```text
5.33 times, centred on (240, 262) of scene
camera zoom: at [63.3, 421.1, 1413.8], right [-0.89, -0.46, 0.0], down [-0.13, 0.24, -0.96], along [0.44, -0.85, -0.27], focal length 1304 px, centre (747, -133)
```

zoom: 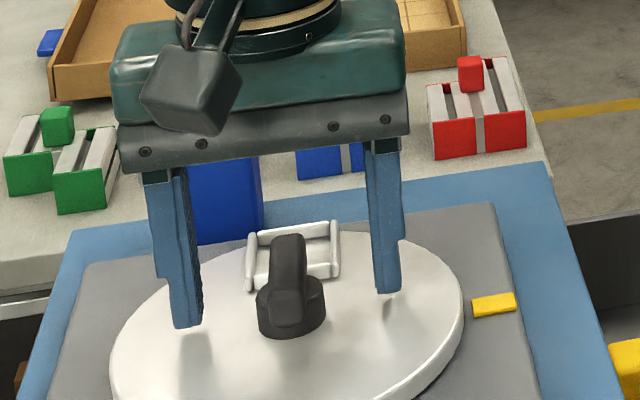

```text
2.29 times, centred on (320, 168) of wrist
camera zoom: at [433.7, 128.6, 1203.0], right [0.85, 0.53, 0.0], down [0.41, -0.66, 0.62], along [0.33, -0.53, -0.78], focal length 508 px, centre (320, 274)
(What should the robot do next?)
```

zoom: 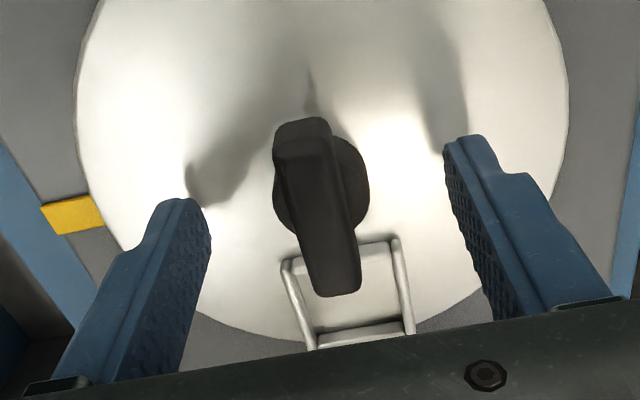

Required work:
Using the material above, set down every line exactly, but skip the pictures.

Solved exercise:
```text
5.33 times, centred on (240, 262) of scene
camera zoom: at [63.3, 421.1, 1413.8], right [-0.89, -0.46, 0.0], down [-0.13, 0.24, -0.96], along [0.44, -0.85, -0.27], focal length 1304 px, centre (747, -133)
```

zoom: 

```text
2.29 times, centred on (320, 168) of wrist
camera zoom: at [433.7, 128.6, 1203.0], right [0.85, 0.53, 0.0], down [0.41, -0.66, 0.62], along [0.33, -0.53, -0.78], focal length 508 px, centre (320, 274)
(What should the robot do next?)
```

zoom: 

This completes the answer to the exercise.